───── INFORMATION PROVIDED ─────
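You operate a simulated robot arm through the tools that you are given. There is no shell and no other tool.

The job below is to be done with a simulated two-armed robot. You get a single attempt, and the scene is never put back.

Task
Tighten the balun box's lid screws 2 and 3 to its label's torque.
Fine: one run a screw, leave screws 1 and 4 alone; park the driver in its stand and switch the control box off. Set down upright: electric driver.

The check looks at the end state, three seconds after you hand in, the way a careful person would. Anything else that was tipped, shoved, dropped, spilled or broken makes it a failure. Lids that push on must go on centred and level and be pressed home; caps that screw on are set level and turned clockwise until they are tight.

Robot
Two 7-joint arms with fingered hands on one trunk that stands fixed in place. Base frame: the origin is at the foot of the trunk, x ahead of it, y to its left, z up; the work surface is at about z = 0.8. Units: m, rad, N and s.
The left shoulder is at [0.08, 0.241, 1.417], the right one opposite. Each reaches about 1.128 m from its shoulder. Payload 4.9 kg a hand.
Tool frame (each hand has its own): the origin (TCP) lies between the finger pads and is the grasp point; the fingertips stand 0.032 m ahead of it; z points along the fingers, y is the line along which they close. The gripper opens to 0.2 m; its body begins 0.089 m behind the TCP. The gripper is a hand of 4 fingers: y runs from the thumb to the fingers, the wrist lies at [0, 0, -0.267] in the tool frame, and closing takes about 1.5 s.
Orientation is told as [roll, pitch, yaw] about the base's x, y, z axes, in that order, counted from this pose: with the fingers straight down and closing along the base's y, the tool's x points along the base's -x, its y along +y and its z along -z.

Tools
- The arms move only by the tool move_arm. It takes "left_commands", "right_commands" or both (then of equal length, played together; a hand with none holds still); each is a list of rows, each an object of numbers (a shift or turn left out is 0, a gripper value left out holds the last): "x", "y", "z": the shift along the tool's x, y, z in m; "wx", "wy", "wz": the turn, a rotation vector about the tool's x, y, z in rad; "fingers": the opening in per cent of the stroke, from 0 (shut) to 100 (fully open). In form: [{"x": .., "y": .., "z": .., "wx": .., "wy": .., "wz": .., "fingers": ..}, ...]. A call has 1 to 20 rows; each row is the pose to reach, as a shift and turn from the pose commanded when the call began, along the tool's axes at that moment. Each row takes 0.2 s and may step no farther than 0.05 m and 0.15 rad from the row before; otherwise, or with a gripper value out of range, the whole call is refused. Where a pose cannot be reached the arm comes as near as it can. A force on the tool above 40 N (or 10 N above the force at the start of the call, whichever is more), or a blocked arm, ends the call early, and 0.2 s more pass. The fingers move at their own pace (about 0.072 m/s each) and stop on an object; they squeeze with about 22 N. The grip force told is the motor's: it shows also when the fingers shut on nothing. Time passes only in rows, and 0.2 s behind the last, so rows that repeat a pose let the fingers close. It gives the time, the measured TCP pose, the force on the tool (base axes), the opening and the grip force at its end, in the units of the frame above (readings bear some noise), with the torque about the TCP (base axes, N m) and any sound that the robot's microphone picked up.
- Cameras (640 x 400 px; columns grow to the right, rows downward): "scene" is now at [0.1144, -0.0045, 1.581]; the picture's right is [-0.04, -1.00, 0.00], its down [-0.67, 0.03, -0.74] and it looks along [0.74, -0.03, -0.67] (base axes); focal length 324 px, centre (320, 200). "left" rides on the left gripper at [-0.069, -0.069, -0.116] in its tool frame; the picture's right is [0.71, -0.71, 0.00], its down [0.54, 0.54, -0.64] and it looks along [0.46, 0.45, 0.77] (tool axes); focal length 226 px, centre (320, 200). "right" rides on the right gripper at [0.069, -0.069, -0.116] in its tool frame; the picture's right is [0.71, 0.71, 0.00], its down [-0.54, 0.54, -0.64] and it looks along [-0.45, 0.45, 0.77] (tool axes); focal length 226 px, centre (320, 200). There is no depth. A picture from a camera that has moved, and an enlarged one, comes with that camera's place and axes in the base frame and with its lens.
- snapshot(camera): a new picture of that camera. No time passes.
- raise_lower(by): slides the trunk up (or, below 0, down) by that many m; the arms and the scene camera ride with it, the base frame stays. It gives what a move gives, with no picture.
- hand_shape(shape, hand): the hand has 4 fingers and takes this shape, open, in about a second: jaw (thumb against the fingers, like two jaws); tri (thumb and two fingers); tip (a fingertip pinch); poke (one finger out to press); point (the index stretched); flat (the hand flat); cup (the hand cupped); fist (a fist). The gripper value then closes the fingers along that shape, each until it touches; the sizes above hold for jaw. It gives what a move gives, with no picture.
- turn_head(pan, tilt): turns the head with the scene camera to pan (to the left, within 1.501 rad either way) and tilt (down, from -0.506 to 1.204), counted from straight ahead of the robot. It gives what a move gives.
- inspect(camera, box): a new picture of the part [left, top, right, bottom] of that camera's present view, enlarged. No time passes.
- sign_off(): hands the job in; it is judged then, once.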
─────
_EXERCISE TASK_
Using the data above, output each line exactly.

_SOLUTION_
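You operate a simulated robot arm through the tools that you are given. There is no shell and no other tool.

The job below is to be done with a simulated two-armed robot. You get a single attempt, and the scene is never put back.

Task
Tighten the balun box's lid screws 2 and 3 to its label's torque.
Fine: one run a screw, leave screws 1 and 4 alone; park the driver in its stand and switch the control box off. Set down upright: electric driver.

The check looks at the end state, three seconds after you hand in, the way a careful person would. Anything else that was tipped, shoved, dropped, spilled or broken makes it a failure. Lids that push on must go on centred and level and be pressed home; caps that screw on are set level and turned clockwise until they are tight.

Robot
Two 7-joint arms with fingered hands on one trunk that stands fixed in place. Base frame: the origin is at the foot of the trunk, x ahead of it, y to its left, z up; the work surface is at about z = 0.8. Units: m, rad, N and s.
The left shoulder is at [0.08, 0.241, 1.417], the right one opposite. Each reaches about 1.128 m from its shoulder. Payload 4.9 kg a hand.
Tool frame (each hand has its own): the origin (TCP) lies between the finger pads and is the grasp point; the fingertips stand 0.032 m ahead of it; z points along the fingers, y is the line along which they close. The gripper opens to 0.2 m; its body begins 0.089 m behind the TCP. The gripper is a hand of 4 fingers: y runs from the thumb to the fingers, the wrist lies at [0, 0, -0.267] in the tool frame, and closing takes about 1.5 s.
Orientation is told as [roll, pitch, yaw] about the base's x, y, z axes, in that order, counted from this pose: with the fingers straight down and closing along the base's y, the tool's x points along the base's -x, its y along +y and its z along -z.

Tools
- The arms move only by the tool move_arm. It takes "left_commands", "right_commands" or both (then of equal length, played together; a hand with none holds still); each is a list of rows, each an object of numbers (a shift or turn left out is 0, a gripper value left out holds the last): "x", "y", "z": the shift along the tool's x, y, z in m; "wx", "wy", "wz": the turn, a rotation vector about the tool's x, y, z in rad; "fingers": the opening in per cent of the stroke, from 0 (shut) to 100 (fully open). In form: [{"x": .., "y": .., "z": .., "wx": .., "wy": .., "wz": .., "fingers": ..}, ...]. A call has 1 to 20 rows; each row is the pose to reach, as a shift and turn from the pose commanded when the call began, along the tool's axes at that moment. Each row takes 0.2 s and may step no farther than 0.05 m and 0.15 rad from the row before; otherwise, or with a gripper value out of range, the whole call is refused. Where a pose cannot be reached the arm comes as near as it can. A force on the tool above 40 N (or 10 N above the force at the start of the call, whichever is more), or a blocked arm, ends the call early, and 0.2 s more pass. The fingers move at their own pace (about 0.072 m/s each) and stop on an object; they squeeze with about 22 N. The grip force told is the motor's: it shows also when the fingers shut on nothing. Time passes only in rows, and 0.2 s behind the last, so rows that repeat a pose let the fingers close. It gives the time, the measured TCP pose, the force on the tool (base axes), the opening and the grip force at its end, in the units of the frame above (readings bear some noise), with the torque about the TCP (base axes, N m) and any sound that the robot's microphone picked up.
- Cameras (640 x 400 px; columns grow to the right, rows downward): "scene" is now at [0.1144, -0.0045, 1.581]; the picture's right is [-0.04, -1.00, 0.00], its down [-0.67, 0.03, -0.74] and it looks along [0.74, -0.03, -0.67] (base axes); focal length 324 px, centre (320, 200). "left" rides on the left gripper at [-0.069, -0.069, -0.116] in its tool frame; the picture's right is [0.71, -0.71, 0.00], its down [0.54, 0.54, -0.64] and it looks along [0.46, 0.45, 0.77] (tool axes); focal length 226 px, centre (320, 200). "right" rides on the right gripper at [0.069, -0.069, -0.116] in its tool frame; the picture's right is [0.71, 0.71, 0.00], its down [-0.54, 0.54, -0.64] and it looks along [-0.45, 0.45, 0.77] (tool axes); focal length 226 px, centre (320, 200). There is no depth. A picture from a camera that has moved, and an enlarged one, comes with that camera's place and axes in the base frame and with its lens.
- snapshot(camera): a new picture of that camera. No time passes.
- raise_lower(by): slides the trunk up (or, below 0, down) by that many m; the arms and the scene camera ride with it, the base frame stays. It gives what a move gives, with no picture.
- hand_shape(shape, hand): the hand has 4 fingers and takes this shape, open, in about a second: jaw (thumb against the fingers, like two jaws); tri (thumb and two fingers); tip (a fingertip pinch); poke (one finger out to press); point (the index stretched); flat (the hand flat); cup (the hand cupped); fist (a fist). The gripper value then closes the fingers along that shape, each until it touches; the sizes above hold for jaw. It gives what a move gives, with no picture.
- turn_head(pan, tilt): turns the head with the scene camera to pan (to the left, within 1.501 rad either way) and tilt (down, from -0.506 to 1.204), counted from straight ahead of the robot. It gives what a move gives.
- inspect(camera, box): a new picture of the part [left, top, right, bottom] of that camera's present view, enlarged. No time passes.
- sign_off(): hands the job in; it is judged then, once.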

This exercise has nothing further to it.